__RECORDED INFORMATION__.
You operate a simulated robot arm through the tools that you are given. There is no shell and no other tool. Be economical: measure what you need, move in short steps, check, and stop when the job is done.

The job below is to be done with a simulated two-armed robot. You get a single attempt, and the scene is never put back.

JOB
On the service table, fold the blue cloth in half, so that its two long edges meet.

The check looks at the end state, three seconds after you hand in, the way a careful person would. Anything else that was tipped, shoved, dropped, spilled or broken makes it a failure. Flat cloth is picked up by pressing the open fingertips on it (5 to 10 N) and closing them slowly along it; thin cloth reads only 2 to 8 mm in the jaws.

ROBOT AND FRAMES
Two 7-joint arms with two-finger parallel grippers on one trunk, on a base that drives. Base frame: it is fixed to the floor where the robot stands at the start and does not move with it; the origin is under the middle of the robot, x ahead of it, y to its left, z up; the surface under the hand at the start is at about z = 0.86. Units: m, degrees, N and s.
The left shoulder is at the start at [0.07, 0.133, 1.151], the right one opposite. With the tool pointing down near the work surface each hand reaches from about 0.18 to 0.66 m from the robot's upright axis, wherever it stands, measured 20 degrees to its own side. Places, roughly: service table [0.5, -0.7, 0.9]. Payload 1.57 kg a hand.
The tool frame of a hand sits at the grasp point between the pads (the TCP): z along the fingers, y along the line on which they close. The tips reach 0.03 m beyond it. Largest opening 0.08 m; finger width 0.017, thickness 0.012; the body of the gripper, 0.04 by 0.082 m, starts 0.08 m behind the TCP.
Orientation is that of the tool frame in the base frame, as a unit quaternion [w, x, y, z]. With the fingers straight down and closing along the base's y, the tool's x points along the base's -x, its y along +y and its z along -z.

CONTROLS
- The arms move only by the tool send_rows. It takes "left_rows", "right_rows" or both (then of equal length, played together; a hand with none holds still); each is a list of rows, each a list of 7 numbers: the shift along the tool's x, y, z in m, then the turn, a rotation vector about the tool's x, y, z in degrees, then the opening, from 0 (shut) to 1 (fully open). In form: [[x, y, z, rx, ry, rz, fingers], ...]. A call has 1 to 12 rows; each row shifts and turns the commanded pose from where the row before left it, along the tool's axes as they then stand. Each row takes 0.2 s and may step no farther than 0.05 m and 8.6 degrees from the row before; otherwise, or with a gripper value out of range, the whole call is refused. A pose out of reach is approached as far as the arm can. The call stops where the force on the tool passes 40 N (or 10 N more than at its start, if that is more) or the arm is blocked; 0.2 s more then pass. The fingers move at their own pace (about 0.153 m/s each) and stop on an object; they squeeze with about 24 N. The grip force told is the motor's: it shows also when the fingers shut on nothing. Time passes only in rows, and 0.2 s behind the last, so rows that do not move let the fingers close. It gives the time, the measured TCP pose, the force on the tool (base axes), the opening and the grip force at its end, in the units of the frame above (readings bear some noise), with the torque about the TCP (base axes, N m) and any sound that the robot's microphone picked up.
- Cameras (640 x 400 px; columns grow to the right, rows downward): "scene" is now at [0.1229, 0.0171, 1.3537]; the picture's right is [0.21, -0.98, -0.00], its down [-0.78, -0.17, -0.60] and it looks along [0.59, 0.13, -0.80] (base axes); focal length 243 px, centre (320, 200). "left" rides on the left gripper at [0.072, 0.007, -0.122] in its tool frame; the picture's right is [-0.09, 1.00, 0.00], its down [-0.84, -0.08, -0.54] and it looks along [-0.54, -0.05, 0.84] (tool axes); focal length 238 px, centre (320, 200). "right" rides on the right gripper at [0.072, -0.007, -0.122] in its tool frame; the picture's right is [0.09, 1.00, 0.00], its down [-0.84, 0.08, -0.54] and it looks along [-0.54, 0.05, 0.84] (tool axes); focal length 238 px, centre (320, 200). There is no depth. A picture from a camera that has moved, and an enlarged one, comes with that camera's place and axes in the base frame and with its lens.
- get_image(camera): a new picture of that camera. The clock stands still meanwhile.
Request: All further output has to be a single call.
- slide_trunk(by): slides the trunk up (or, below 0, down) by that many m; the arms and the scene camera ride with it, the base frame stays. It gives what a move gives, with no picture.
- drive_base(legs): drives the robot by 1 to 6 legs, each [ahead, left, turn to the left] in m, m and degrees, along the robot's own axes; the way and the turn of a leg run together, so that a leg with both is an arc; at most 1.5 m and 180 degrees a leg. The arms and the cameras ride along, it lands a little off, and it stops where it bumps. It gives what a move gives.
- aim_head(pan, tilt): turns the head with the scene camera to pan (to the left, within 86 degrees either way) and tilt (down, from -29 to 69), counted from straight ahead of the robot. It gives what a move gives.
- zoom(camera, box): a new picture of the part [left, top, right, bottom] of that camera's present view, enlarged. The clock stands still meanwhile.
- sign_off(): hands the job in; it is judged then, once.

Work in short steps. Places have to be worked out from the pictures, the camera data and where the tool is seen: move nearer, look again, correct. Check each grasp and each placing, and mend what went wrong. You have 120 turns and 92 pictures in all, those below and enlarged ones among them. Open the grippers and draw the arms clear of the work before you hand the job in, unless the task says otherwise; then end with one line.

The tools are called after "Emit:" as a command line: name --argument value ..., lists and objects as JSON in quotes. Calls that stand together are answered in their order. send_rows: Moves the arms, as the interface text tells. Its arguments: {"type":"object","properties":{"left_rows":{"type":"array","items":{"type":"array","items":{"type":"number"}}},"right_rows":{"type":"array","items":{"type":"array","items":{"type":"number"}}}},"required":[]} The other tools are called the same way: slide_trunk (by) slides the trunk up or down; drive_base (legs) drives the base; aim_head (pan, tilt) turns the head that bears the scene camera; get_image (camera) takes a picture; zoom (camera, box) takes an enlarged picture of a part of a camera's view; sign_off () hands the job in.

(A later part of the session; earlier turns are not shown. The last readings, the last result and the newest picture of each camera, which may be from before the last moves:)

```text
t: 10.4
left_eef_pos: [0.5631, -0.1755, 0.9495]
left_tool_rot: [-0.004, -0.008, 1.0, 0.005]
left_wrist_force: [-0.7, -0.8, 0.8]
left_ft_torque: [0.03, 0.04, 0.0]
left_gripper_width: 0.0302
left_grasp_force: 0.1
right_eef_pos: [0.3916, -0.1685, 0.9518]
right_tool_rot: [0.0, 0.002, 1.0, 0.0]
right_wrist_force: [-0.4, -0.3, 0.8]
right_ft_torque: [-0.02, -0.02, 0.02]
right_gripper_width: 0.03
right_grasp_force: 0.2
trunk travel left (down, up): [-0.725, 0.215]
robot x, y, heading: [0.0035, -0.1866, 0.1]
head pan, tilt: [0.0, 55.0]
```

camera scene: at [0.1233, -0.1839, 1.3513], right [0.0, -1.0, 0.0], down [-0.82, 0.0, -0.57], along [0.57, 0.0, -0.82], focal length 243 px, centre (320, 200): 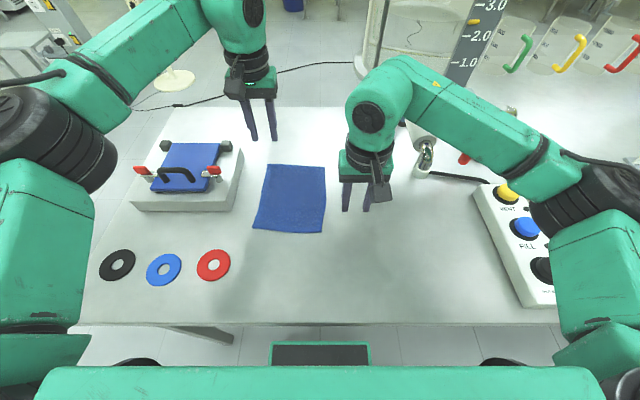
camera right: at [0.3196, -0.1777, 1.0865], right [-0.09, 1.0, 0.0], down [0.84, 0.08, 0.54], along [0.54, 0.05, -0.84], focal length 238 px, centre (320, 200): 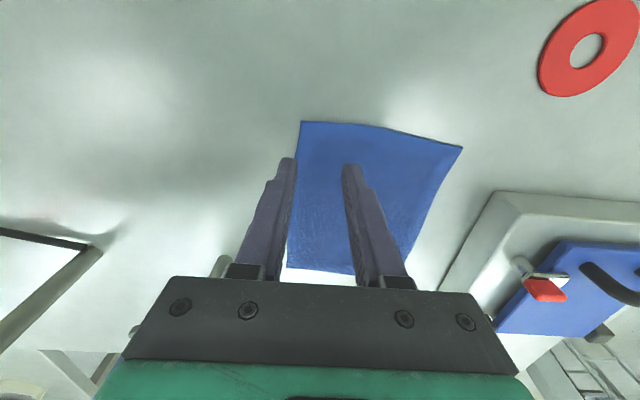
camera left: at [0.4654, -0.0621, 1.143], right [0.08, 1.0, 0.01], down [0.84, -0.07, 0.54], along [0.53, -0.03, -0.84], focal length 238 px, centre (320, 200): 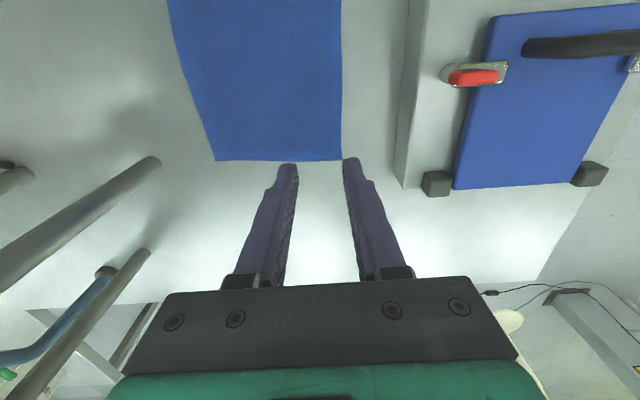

__TASK DETAILS__. Print exactly the lines above from the one with "- get_image(camera): a" to the one with "- sign_off(): hands", including both.

__THE OUTPUT__.
- get_image(camera): a new picture of that camera. The clock stands still meanwhile.
Request: All further output has to be a single call.
- slide_trunk(by): slides the trunk up (or, below 0, down) by that many m; the arms and the scene camera ride with it, the base frame stays. It gives what a move gives, with no picture.
- drive_base(legs): drives the robot by 1 to 6 legs, each [ahead, left, turn to the left] in m, m and degrees, along the robot's own axes; the way and the turn of a leg run together, so that a leg with both is an arc; at most 1.5 m and 180 degrees a leg. The arms and the cameras ride along, it lands a little off, and it stops where it bumps. It gives what a move gives.
- aim_head(pan, tilt): turns the head with the scene camera to pan (to the left, within 86 degrees either way) and tilt (down, from -29 to 69), counted from straight ahead of the robot. It gives what a move gives.
- zoom(camera, box): a new picture of the part [left, top, right, bottom] of that camera's present view, enlarged. The clock stands still meanwhile.
- sign_off(): hands the job in; it is judged then, once.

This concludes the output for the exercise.